Google helps Lick Observatory stay open with $1 million gift

A resurgence of support from the University of California and several large donations signal a turning of the tide for the world’s first permanent mountaintop observatory.
By | Published: February 10, 2015 | Last updated on May 18, 2023

Lick Observatory's Shane Telescope
The San Francisco Bay Area lights the horizon as astronomers use the 3-meter Shane Telescope’s adaptive optics to tame the twinkle of stars during an observing run.
Laurie Hatch
Lick Observatory on Mount Hamilton in California started with one man, James Lick, a wealthy eccentric who wanted to build a pyramid to himself in downtown San Francisco.
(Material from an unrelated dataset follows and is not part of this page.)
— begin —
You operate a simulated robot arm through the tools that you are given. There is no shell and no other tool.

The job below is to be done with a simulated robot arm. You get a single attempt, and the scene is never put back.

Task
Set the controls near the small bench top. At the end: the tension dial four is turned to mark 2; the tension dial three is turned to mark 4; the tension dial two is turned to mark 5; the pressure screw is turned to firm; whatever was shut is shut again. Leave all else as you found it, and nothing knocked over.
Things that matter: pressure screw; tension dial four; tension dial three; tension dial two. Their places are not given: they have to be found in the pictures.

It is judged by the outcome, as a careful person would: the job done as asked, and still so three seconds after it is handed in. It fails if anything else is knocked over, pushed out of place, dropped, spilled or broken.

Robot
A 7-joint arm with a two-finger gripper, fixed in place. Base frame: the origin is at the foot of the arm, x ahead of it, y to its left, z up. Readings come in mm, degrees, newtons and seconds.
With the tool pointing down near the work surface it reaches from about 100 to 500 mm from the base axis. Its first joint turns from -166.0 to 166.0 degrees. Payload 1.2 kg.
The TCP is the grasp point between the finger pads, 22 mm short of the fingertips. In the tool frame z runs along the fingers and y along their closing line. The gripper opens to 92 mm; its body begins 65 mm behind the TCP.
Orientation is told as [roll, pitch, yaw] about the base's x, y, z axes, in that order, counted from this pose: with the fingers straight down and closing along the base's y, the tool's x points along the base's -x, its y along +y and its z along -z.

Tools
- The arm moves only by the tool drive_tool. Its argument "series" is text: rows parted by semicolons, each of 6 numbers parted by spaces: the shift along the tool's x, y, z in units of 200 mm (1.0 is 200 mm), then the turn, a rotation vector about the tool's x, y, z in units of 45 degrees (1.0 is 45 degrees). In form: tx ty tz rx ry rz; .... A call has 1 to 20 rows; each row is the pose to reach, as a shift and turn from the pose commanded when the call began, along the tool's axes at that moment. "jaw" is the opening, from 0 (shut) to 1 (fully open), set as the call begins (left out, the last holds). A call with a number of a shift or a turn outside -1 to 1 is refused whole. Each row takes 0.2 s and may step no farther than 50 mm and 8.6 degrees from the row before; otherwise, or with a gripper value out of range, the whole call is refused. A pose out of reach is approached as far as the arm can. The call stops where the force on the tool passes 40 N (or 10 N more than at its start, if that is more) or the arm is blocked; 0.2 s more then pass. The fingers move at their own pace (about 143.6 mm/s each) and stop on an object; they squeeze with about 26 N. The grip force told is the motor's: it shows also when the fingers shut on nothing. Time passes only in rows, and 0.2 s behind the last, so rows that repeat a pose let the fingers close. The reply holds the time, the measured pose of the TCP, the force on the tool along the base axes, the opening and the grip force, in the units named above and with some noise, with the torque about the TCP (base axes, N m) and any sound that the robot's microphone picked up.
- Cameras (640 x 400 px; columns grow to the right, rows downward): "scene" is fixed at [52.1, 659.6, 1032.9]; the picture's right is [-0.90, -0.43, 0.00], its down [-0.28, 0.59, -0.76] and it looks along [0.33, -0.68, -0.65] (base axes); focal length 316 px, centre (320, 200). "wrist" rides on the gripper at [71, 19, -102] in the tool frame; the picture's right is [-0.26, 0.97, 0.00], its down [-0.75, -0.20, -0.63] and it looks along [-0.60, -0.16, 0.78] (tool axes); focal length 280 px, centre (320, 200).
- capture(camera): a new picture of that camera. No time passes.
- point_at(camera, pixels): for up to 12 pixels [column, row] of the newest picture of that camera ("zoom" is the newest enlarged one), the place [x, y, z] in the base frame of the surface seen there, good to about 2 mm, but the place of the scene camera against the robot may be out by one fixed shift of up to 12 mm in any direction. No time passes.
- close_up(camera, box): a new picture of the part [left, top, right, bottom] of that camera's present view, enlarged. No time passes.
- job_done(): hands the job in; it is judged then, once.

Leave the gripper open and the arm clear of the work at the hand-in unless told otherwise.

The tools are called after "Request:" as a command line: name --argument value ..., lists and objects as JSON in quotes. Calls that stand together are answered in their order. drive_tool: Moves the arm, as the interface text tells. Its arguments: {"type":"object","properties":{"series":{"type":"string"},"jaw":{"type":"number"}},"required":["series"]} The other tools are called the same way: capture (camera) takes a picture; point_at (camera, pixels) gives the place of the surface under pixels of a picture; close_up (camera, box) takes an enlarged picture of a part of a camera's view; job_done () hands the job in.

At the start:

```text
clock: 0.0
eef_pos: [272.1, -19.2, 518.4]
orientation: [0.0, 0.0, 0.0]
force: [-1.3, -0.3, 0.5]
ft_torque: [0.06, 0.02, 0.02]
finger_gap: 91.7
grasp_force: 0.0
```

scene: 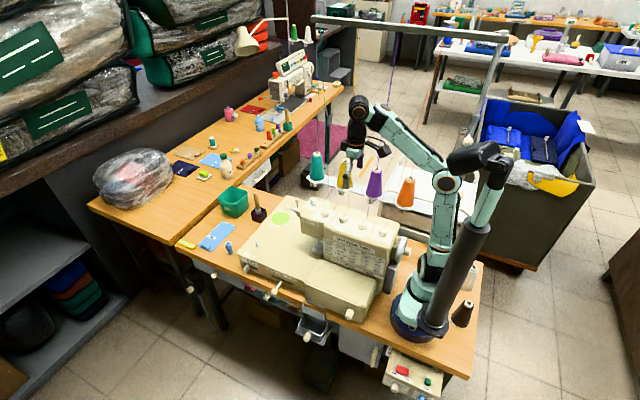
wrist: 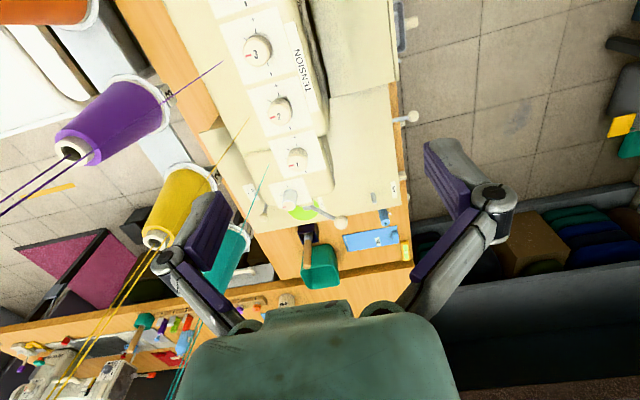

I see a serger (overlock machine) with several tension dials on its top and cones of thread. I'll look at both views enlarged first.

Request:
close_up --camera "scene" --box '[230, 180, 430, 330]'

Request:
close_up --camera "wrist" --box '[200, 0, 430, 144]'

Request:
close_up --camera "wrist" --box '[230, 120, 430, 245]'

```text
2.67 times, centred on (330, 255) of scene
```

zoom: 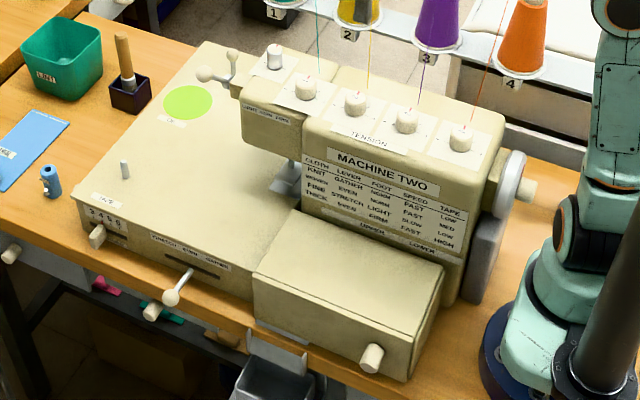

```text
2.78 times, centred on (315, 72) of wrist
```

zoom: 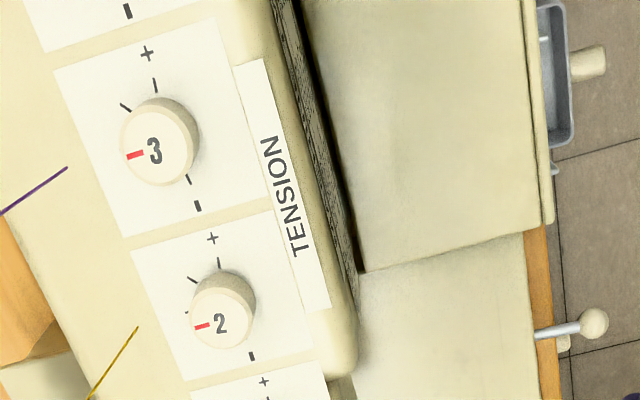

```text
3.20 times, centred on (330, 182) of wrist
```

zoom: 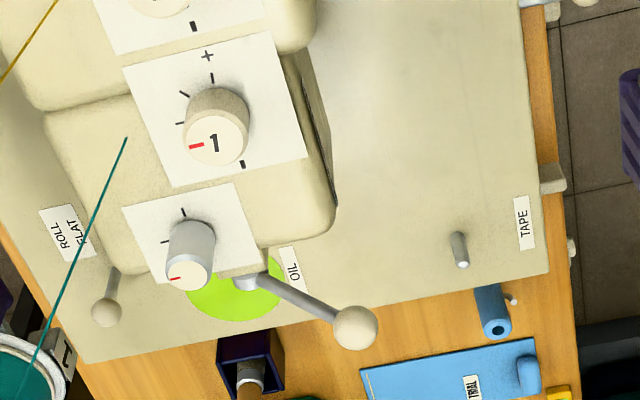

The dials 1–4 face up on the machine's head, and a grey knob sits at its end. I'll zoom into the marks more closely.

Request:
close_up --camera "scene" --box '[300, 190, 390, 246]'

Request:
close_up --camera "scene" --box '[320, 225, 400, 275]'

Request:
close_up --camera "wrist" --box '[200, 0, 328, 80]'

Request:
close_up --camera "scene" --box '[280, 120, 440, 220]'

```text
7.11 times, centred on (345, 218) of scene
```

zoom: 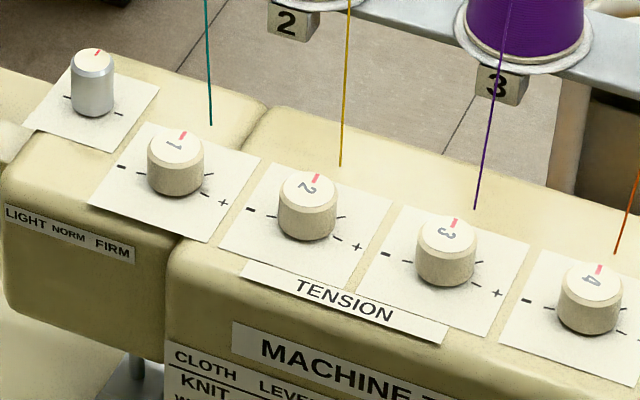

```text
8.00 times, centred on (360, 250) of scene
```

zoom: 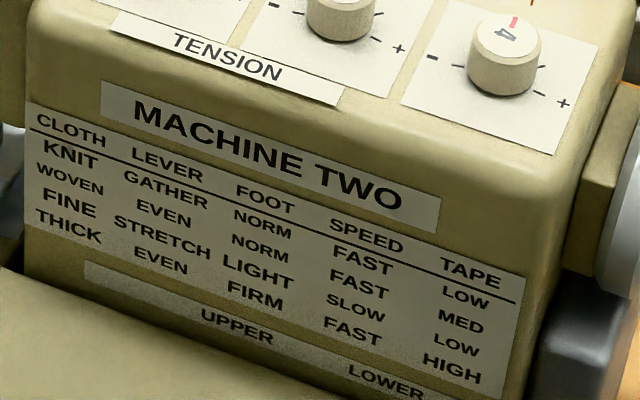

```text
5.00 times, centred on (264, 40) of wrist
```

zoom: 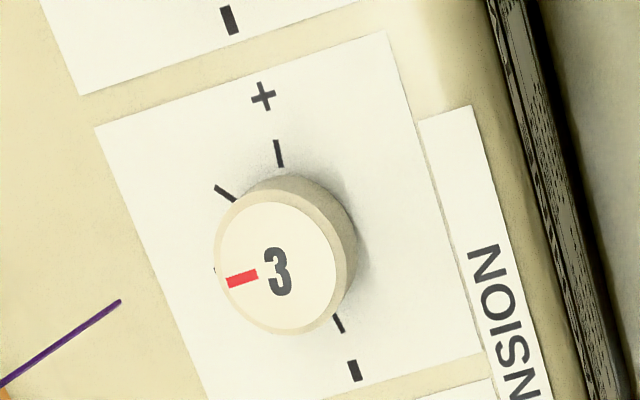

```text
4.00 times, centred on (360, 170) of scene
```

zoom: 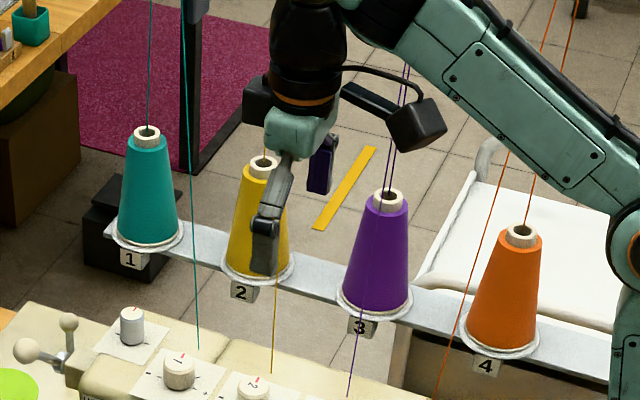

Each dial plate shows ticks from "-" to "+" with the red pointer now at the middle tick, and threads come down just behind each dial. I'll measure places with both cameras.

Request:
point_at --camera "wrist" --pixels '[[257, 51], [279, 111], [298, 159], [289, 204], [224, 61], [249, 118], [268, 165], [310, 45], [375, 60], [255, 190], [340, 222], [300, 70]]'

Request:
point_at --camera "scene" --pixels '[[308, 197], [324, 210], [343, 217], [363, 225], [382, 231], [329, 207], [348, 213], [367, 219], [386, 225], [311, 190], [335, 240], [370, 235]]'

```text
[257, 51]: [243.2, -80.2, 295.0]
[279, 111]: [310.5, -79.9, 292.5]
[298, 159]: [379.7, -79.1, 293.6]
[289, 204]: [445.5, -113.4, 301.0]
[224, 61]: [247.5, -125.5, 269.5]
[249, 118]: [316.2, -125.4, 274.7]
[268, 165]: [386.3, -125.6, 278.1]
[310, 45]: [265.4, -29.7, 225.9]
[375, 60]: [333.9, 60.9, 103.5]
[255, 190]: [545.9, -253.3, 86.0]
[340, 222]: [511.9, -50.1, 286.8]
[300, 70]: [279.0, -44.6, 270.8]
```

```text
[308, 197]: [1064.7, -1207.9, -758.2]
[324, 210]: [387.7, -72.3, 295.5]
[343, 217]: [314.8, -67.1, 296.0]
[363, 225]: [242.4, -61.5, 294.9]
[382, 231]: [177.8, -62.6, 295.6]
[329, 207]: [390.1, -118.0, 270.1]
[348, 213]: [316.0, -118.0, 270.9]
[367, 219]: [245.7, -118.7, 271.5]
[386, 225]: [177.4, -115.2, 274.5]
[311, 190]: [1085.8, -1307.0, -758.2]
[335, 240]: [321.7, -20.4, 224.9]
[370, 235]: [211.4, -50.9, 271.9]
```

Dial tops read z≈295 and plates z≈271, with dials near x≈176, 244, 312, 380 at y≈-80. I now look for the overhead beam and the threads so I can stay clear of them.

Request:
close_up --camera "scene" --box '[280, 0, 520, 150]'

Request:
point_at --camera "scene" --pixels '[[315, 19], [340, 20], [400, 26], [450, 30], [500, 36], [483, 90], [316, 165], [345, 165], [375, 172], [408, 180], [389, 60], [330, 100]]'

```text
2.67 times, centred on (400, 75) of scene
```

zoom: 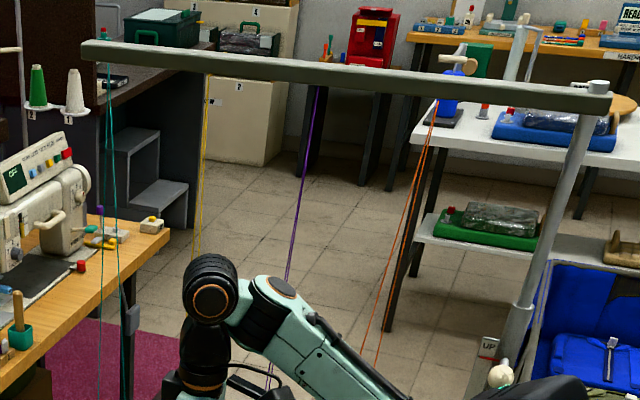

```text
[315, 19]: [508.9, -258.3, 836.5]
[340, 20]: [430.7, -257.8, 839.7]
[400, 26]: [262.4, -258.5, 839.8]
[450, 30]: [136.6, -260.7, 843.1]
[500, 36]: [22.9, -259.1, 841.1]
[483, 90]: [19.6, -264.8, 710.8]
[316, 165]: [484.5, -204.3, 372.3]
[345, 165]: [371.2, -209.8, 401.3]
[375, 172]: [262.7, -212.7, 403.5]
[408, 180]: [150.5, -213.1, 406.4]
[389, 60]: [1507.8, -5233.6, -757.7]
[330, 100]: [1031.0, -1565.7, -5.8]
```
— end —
His friends convinced him to build the world’s greatest telescope instead, and after his death, engineers constructed the first ever permanent mountaintop observatory on Mount Hamilton outside the Bay Area. Lick’s body was eventually exhumed and buried beneath his telescope.

But 127 years later, the founder’s fortune is long exhausted. Now, Google, which built its monument to itself in nearby Mountain View, has stepped up to help the struggling neighborhood observatory solve its funding problems. The tech titan is giving Lick $1 million. In recent years, that same amount had been slashed from the observatory’s former $2.5 million annual budget, forcing telescopes to be left dormant at times due to staff shortages.

The donation is just the latest turn in a sharp change of fortune for Lick, which seemed destined to close only months ago.

Lick isn’t the most modern facility, but its importance is vital to the astronomers and graduate students who observe there. Many of the University of California’s more than 100 astronomers use Lick’s telescopes as a test bed for new instruments as well as for time-intensive research projects that are impossible on more modern instruments where nights are precious. UC astronomers also see Lick as an invaluable part of efforts to train both undergraduate and graduate students, who wouldn’t have a chance at spearheading projects on larger telescopes.

“Google’s very generous gift will make it possible for Lick to provide these opportunities and to continue to develop forefront tools such as adaptive optics, which removes image blurring caused by turbulence in Earth’s atmosphere,” UC Observatories Director Claire Max said in a prepared statement released today. Her office is in charge of operating Lick and the UC’s share of the W. M. Keck Observatory in Hawaii.

Adaptive optics — now the backbone of the world’s largest telescopes — was essentially invented on Mount Hamilton. Most of the first 100 exoplanets were also discovered here. And dark energy was initially seen through extensive observations of distant supernovae made at Lick Observatory. Those lines of research are still the most active.

That legacy appeared likely to come to an end in 2013 when the UC’s Office of the President decided to defund Lick Observatory amid massive system wide funding cuts and shifting priorities. The state had hacked the UC’s budget right as its astronomers geared up to partner in the more than $1 billion Thirty Meter Telescope project.

“We never said that we were going to close Lick or that we wanted to close Lick,” UC Provost Aimée Dorr
said in a recent interview with Astronomy. “We did say that we did need to find a different funding model for Lick based on what the UC astronomy community identified as priorities, what they said about how much money they had and how much they could afford.”

Lick’s greatest champion, astrophysicist Alex Filippenko, didn’t see things that way. He went on a war path to make sure Lick had the funds needed to operate. Ultimately, everyone from astronomers to members of the California congressional delegation protested the move, which drew news coverage around the country. That public battle ended in November when Dorr rescinded the letter she initially sent announcing Lick funds would run out in 2018.  

That policy shift almost immediately netted donations for Lick. Within weeks, Filippenko secured a donation of $350,000 from the Heising-Simons Foundation, as well as the Kast family, for a major upgrade of the Kast Spectrograph, which is attached to the 3-meter Shane Telescope and used for a broad array of research.
 
And now Filippenko has garnered Google’s $1 million contribution. He says he hopes the high-profile gift will convince others to donate as well. Astronomers will need additional private funds to continue research efforts because while university officials will no longer stop UC Observatories from paying for Lick, the UC also isn’t providing any additional money to do so.

“To maintain and expand Lick in the long run, we would like an endowment of something like $50 million,” Filippenko told Astronomy in a recent interview. The observatory would use the interest from the investment as annual operating funds and expand its roles in research and outreach.

One of the first uses for the funds will be hiring another telescope operator. The donation also will likely contribute to Lick’s efforts to improve adaptive optics — technology that will soon be a fundamental part of the UC’s next-generation instrument, the Thirty Meter Telescope.

“I hope this is the beginning of many gifts recognizing Lick Observatory’s important role in inspiring future scientists and adding to our understanding of what lies beyond our solar system,” said California Congresswoman Zoe Lofgren, who spearheaded legislative support for the observatory.